Feb 28, 2008 11:54
Have you noticed the exhortations to indulge yourself are always followed by suggestions? Proselytizers seek footholds to claim territory within you, salesmen grasp for handles to jerk you around… from new-age prophets to advertisers, from pornographers to radicals, everyone exhorts you to “pursue your desires,” but the question remains: which ones? The “real” ones? Who decides which those are?
It’s a war for your soul on every front. And those much-contested desires are all constructed, anyway-they change, they’re dependent on external factors, culture, the whole context and history of our society. We “like” fast food because we have to hurry back to work, because processed supermarket food doesn’t taste much better, because the nuclear family-for those who still have even that- is too small and stressed to sustain much festivity in cooking and eating. We “have to” check our email because the dissolution of community has taken our friends and kindred far away, because our bosses would rather not have to talk to us, because “time-saving” technology has claimed the hours once used to write letters-and killed all the passenger pigeons, besides. We ‘want” to go to work because in this society no one looks out for those who don’t, because it’s hard to imagine more pleasurable ways to spend time when everything around us is designed for commerce and consumption. Every craving we feel, every conception we form, is framed in the language of the civilization that creates us.
Does this mean we would want differently in a different world? Yes, but not because we would be free to feel our “natural” desires-no such things exist. Beyond the life you live, you have no “true” self- you are precisely what you do and think and feel. That’s the real tragedy for the man who spends his life talking on his cell phone and attending business meetings and fidgeting with the remote control: it’s not that he denies himself his dreams, necessarily, but that he makes them answer to reality rather than attempting the opposite. The accountant regarded with such pity by runaway teenage lovers may in fact be happy when he arrives home from work in time for his favorite sitcom-but it is a very different happiness than the one they experience on the lam.
If our desires are constructs, if we are the products of our environment, then our freedom is a question of how much control we have over that environment. It’s nonsense to say a woman is free to feel however she wants about her body when she grows up surrounded by diet advertisements and posters of anorexic supermodels. It’s nonsense to say a man is free to live as he pleases when everything he needs to do to acquire food, shelter, companionship, and a sense of accomplishment is already established and all that remains is for him to choose between prefabricated options. We must make our freedom by forging the realities which, in turn, fashion us.
This sounds like a lot to ask. But change, revolutionary change, is going on everywhere all the time-and everyone plays a part in it, consciously or not. Our lives are vastly different today than they were even a mere decade ago. The question is simply whether we take responsibility for our part in the ongoing transformation of the cosmos, acting deliberately and with a sense of our own power, or frame our actions as reactions, participating in unfolding events accidentally as if we were purely victims of circumstance.
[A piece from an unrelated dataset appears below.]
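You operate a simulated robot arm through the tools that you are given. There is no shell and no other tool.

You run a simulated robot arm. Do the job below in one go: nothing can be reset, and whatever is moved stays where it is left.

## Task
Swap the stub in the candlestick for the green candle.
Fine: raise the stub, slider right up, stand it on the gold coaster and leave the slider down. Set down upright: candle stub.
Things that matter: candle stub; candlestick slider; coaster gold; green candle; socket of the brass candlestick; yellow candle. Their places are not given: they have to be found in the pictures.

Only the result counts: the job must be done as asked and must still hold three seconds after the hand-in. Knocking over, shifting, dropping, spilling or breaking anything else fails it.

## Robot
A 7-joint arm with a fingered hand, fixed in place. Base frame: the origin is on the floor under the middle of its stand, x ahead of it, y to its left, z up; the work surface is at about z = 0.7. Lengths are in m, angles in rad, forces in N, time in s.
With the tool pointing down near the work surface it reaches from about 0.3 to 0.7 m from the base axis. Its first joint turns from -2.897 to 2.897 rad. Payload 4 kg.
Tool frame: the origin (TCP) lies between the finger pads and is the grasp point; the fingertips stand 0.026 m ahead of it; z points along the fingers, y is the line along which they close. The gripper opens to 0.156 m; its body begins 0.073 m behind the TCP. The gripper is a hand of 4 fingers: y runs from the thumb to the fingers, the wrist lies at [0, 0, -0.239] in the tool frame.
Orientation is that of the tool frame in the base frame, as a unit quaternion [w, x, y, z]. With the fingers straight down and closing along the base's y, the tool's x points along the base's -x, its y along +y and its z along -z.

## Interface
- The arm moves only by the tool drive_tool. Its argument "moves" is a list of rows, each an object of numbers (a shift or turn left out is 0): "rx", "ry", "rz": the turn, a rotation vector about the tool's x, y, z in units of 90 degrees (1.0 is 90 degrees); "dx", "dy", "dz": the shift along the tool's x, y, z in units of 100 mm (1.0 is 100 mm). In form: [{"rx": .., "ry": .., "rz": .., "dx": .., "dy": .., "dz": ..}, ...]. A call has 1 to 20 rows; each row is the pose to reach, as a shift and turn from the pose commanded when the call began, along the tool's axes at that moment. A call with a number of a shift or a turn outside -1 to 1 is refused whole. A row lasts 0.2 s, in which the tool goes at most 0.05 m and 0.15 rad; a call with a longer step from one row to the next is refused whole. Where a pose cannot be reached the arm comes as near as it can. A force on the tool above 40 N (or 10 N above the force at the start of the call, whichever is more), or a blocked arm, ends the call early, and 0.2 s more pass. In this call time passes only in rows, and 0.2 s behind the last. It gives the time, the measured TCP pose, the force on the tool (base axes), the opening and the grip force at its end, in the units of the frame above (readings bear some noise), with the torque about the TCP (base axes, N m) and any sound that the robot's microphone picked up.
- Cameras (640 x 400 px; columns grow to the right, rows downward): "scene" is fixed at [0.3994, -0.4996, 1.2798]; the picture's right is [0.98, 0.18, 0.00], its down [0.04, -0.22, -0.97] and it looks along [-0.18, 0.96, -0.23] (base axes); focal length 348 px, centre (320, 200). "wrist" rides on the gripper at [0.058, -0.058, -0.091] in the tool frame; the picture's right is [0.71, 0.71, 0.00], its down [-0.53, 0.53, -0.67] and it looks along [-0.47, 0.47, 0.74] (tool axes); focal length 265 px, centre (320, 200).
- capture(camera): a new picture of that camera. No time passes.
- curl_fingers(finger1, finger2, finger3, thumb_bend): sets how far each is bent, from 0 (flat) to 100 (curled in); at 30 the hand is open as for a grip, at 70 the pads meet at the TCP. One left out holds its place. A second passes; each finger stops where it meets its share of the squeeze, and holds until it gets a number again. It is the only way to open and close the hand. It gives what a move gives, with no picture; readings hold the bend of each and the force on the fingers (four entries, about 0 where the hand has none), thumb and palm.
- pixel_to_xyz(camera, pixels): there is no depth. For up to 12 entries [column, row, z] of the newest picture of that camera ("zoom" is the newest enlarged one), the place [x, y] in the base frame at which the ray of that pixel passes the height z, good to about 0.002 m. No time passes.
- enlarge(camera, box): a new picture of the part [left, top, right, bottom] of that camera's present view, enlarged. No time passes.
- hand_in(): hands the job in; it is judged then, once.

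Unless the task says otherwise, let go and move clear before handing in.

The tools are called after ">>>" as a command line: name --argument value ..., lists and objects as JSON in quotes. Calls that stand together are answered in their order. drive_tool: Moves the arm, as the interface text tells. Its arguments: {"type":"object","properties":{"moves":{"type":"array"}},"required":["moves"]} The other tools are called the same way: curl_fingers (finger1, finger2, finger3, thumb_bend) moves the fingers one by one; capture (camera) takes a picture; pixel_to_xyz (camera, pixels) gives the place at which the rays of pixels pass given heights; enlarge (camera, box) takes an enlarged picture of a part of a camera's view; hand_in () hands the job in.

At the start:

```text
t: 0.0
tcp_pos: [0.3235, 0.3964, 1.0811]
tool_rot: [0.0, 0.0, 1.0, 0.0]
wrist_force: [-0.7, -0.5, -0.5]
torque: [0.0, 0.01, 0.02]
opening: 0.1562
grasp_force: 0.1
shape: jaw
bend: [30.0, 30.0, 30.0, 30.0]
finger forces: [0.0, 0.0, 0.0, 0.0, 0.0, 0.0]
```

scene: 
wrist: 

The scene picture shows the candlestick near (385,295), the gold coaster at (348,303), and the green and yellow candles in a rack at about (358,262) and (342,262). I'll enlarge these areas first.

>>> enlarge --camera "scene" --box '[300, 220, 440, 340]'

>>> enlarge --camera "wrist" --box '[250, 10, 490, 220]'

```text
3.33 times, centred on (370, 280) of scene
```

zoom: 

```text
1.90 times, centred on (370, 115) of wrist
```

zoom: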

Forget about whether “the” revolution will ever happen-the best reason to be a revolutionary is that it is a better way to live. It offers you a chance to lead a life that matters, gives you a relationship to injustice so you don’t have to deny your own grief and outrage, keeps you conscious of the give and take always going on between individual and institution, self and community, one and all. No institution can offer you freedom-but you can experience it in challenging and reinventing institutions. When school children make up their own words to the songs they are taught, when people show up by the tens of thousands to interfere with a closed-door meeting of expert economists discussing everyone’s lives, they are rediscovering that self-determination, like power, belongs only to the ones who exercise it.
If, as idealists like us insist, we can indeed create whatever world we want, then perhaps it’s true that we could adapt to any world, too. But spending your life in reaction and adaptation, hurrying to catch up to whatever is already happening, means being perpetually a step behind, at the mercy of history as it unfolds. That’s no way to go about pursuing your desires, whichever ones you choose to pursue.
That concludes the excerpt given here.